Norman Lebrecht’s Album of the week – vocal works by Schoenberg & Shostakovich
Schoenberg: Kol Nidre. Shostakovich: Michelangelo Verses
** (2 of 5)
Two composers in despair, reaching deep into their souls. Arnold Schoenberg, a penniless refugee in Los Angeles in 1938, was commissioned by a liberal temple to make a modern version of the Yom Kippur introductory prayer. Dmitri Shostakovich, dying of lung cancer in 1974, wrote a song cycle for bass singer and piano from Michelangelo’s battle between public expectation and personal need. Together, the two works contains some of the darkest moments known to music.

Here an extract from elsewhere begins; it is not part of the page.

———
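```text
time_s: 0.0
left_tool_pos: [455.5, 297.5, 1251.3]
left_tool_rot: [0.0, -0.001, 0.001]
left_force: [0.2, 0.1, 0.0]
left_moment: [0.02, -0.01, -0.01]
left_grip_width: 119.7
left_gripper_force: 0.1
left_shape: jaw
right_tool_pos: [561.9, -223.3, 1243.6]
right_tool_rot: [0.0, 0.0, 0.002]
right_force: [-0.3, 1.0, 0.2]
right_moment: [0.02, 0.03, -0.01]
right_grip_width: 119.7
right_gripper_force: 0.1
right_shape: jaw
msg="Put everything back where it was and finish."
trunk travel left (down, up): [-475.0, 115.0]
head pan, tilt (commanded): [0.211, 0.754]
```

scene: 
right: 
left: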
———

Schoenberg, unexpectedly, delivers confidence, hope and consolation. Without yielding to the temptations of simple faith or melody, he conjures serenity out of musical austerity by reducing the famous Kol Nidre tune to snatches of backdrop within a drama of his own making. Cantor Alberto Mizrahi delivers the text with excessive ferocity, but that may have been necessary with the Chicago Symphony Orchestra and Chorus playing full-out against him.
The Michelangelo songs are becoming dangerously popular. I have heard three performances in the past year, to the point where I have started to mouth the Russian words along with the singer. This is just as well with this recording since Ildar Abdrazakov’s diction is not as distinct as, say Dmitri Hvorostovsky’s. The versions I have heard lately are the original voice and piano score. The orchestration adds depth of field and layered beauty, at the cost of flexibility and spontaneity. Chicago play with passion and Riccardo Muti conducts with conviction. I still prefer the piano version.
That said, no musical household should be without these two works of genius. You never know when you will need one or other in emergency.